» **Task**
Using the data below, repeat all of it precisely.

--- Material provided ---

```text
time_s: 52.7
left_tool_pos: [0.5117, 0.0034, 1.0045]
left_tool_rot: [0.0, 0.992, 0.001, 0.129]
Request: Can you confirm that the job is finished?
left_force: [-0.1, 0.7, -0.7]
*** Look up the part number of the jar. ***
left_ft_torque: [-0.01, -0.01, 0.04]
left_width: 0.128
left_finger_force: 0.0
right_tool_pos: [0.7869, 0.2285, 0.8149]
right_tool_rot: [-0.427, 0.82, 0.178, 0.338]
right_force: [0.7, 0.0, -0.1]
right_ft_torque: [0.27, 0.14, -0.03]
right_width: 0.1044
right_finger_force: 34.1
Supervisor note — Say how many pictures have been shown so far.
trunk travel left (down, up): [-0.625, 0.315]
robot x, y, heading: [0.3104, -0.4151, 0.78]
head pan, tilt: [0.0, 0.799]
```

---

» **Answer to the problem**
```text
time_s: 52.7
left_tool_pos: [0.5117, 0.0034, 1.0045]
left_tool_rot: [0.0, 0.992, 0.001, 0.129]
Request: Can you confirm that the job is finished?
left_force: [-0.1, 0.7, -0.7]
*** Look up the part number of the jar. ***
left_ft_torque: [-0.01, -0.01, 0.04]
left_width: 0.128
left_finger_force: 0.0
right_tool_pos: [0.7869, 0.2285, 0.8149]
right_tool_rot: [-0.427, 0.82, 0.178, 0.338]
right_force: [0.7, 0.0, -0.1]
right_ft_torque: [0.27, 0.14, -0.03]
right_width: 0.1044
right_finger_force: 34.1
Supervisor note — Say how many pictures have been shown so far.
trunk travel left (down, up): [-0.625, 0.315]
robot x, y, heading: [0.3104, -0.4151, 0.78]
head pan, tilt: [0.0, 0.799]
```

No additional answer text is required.